The challenge is clear. Earlier this year Computer Weekly commissioned a survey by medical research specialist Medix UK which highlighted doctors' lack of involvement in the national programme to overhaul NHS IT. Only 7% of more than 1,000 doctors and consultants questioned said they possessed adequate information about the plan, and 32% had not even heard about it prior to taking part in the study.
Understandably, the Department of Health wants to remedy this situation. A spokesman for the national programme said, "We are engaging with NHS clinicians and managers on a number of fronts. We have a core team of clinicians in the National Design Authority who are actively working on the outline specification for the Integrated Care Records Service.
"Anthony Nowlan [director of stakeholder relations at the NHS Information Authority] has established a review network of 100 clinicians, including both clinical and professional groups."
The ICRS is at the heart of the NHS IT overhaul. One of its key functions will be to store millions of electronic patient records.
Former health minister Lord Hunt and Frank Burns, chief executive of Wirral Hospitals NHS Trust, are just two of the figures who have highlighted the importance of getting doctors on board.
Hunt, who was in charge of the national IT programme until he resigned from the government last month, raised his concerns in an issue of Health Service Journal. "My greatest fear is that we will not get doctors on board," he said.

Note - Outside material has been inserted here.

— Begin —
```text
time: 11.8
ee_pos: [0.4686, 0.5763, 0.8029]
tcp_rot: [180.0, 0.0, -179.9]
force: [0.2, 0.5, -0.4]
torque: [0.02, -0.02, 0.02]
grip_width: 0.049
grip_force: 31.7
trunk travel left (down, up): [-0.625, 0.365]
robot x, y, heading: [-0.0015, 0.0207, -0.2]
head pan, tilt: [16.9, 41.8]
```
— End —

The initial signs, at least, are that the government is moving in the right direction. Peter Hutton, chairman of the Academy of Medical Colleges, which represents more than 90,000 doctors in the UK, has put his weight behind the government's attempt to drag NHS IT into the 21st century.
The national programme spokesman said, "Hutton is co-ordinating input to the ongoing consultation and specification for the 'national data spine', which is part of the ICRS, from a working group of representatives from across all the medical and royal colleges. This group has already reached agreement on their input to output-based specification for the national data spine."
Grant Kelly, chairman of the British Medical Association's IT Committee, gave a cautious welcome to the government's efforts to involve clinicians. "I welcome any input from clinicians but I think the issue of the ICRS should be opened up to public consultation," he said.
Kelly believes that opening up the structure of the ICRS to consultation would help the public understand the impact of electronic patient records, which could revolutionise UK patient care. "We need to know where the electronic patient records system is taking us - that is something that has not yet reached the public consciousness," he said.
The national programme spokesman said the NHSIA is meeting with patient carer groups to improve their understanding of the ICRS.
Kelly also warned that ICRS will be difficult to implement across the NHS. "I am in favour of the concept of the ICRS but it will be hard to implement because of its complexity and the issue of data quality," he said.
Proving that the ICRS can deliver real benefits could be the key to winning the long-term support of clinicians. The Medix survey found only 27% of doctors believe the NHS IT overhaul will deliver significant improvements in patient care. "The buy-in from clinicians will be quick if the ICRS shows benefits," said Kelly.